Atomtransporte nach Biblis - eine strahlende Zukunft |
Mittwoch war er im stillgelegten Atomkraftwerk Biblis angekommen, der erste Transport von Atommüll seit neun Jahren. Eigentlich sollte das schon im März geschehen sein. Doch damals wollte man das den Polizeibeamtinnen und Polizeibeamten im Hinblick auf die Pandemie nicht antun. Weit über sechstausend hätten den Transport der Castoren sichern sollen. Wenn schon nicht die Strahlenbelastung, so wollte man doch wenigstens eine Ansteckung mit Corona vermeiden. Immerhin hatten wir damals dieselbe Zahl an täglichen Neuinfektionen wie potenziell einzusetzende Polizeikräfte. Just in der Woche des bundesweiten Inkrafttretens der strengeren Lockdown-Coronaregeln und einen Tag, bevor die Marke von 20.000 Neuinfektionen mit COVID-19 durchbrochen wurde, fand der Transport dann doch statt. Verstehe einer, weshalb die Corona-Gefahr nun akzeptabel ist. Wäre ich ein Verschwörungstheoretiker, könnte ich die These verbreiten, dass die Strahlung negativ auf das Virus wirkt. Schon damals, als es nach Gorleben ging, hatte Greenpeace am Verladebahnhof Dannenberg gemessen, welche Strahlung von den Behältern ausgeht. Die Gammastrahlung war in 14 Metern Entfernung 40-mal höher als sonst und die Neutronenstrahlung 480-mal höher. Diese auf Nicht-Kernphysiker erschreckend wirkenden Werte liegen innerhalb der Grenzwerte des Bundesamts für Strahlenschutz für die Transporte. Offenbar halten Polizeibeamte einiges aus, das Corona-Virus vermeintlich weniger.

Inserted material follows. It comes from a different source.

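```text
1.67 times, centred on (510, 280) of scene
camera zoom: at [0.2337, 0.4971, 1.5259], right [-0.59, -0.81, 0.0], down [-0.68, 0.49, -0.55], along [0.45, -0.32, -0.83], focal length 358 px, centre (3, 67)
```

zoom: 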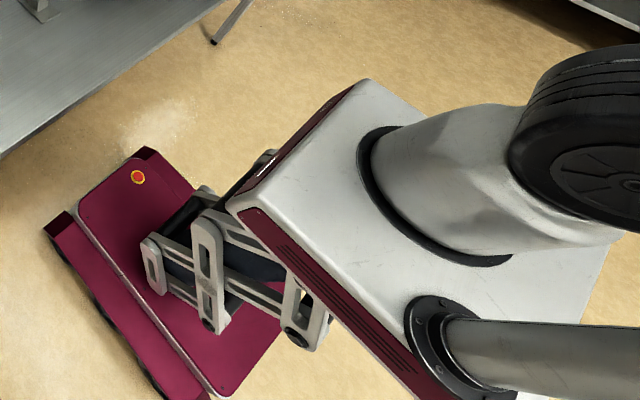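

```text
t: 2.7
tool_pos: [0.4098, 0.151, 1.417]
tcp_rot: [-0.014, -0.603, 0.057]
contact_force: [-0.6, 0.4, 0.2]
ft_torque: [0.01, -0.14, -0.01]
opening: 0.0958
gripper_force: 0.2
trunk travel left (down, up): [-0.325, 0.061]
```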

30 Terawattstunden an Kernenergie hat die Bundesrepublik im ersten Halbjahr 2020 produziert. Das entspricht 12,1 Prozent der Gesamtproduktion. Irgendwo muss man mit den abgebrannten Brennelementen hin. Wohin ist unklar. Genau deshalb gibt es Zwischenlager. Aktuell lagern in Biblis 108 Castoren mit Atommüll aus Biblis und drei anderen deutschen Kernkraftwerken sowie seit Mittwoch sechs weiteren Behältern aus Großbritannien. Was? Warum lagern wir britischen Atommüll hier?, höre ich es nun rufen. Nein, tun wir nicht. Es ist unserer. Im cumbrischen Sellafield an der Irischen See, von wo die Brennstäbe stammen, wird die Wiederaufarbeitungsanlage THORP betrieben, in erster Linie zum Zweck der Aufarbeitung von ausländischem Atomabfall. Deutsche Atomkraftwerke sind eine der wichtigsten Kunden. Die zweite in Westeuropa steht im französischen La Hague – auch dort sind wir der mit Abstand größte Kunde und ein Transport steht an. Wiederaufarbeitung klingt sehr grün, wie strahlendes Neon-Grün quasi, ist aber Green-Washing oder besser: Strahlend-Neon-Green-Washing. Nur wenige Prozent des Atommülls werden tatsächlich in neuen Brennstäben wiederverwendet, der Rest muss zwischengelagert werden, bestenfalls dort, wo er herkommt. Wir produzieren also hier gefährliche Abfälle, transportieren sie quer durch Europa, um sie unzureichend recyceln zu lassen und sodann unter den gleichen Gefahren wieder zurückzubringen. In ein Zwischenlager! Ohne ein Endlager zu haben. Selbiges soll bis zum Jahr 2031 gefunden und bis zum Jahr 2050 fertiggestellt sein. Die Genehmigung für das Zwischenlager in Biblis läuft übrigens vier Jahre vorher aus. Deutschlandweit sind mehr als 1.200 Castor-Behälter im Einsatz, teilweise schon seit Jahrzehnten. Wir werden also noch eine ganze Weile für dieses Vermächtnis energetischer Allmachtphantasien radioaktive Erbschaftssteuer zahlen müssen. Biblis hat übrigens eine Genehmigung für 135 Behälter. Macht euch also bereit für eine „strahlende Zukunft“, ihr Polizeibeamte und Corona-Viren! Ihr anderen: Bitte Ökostrom beziehen!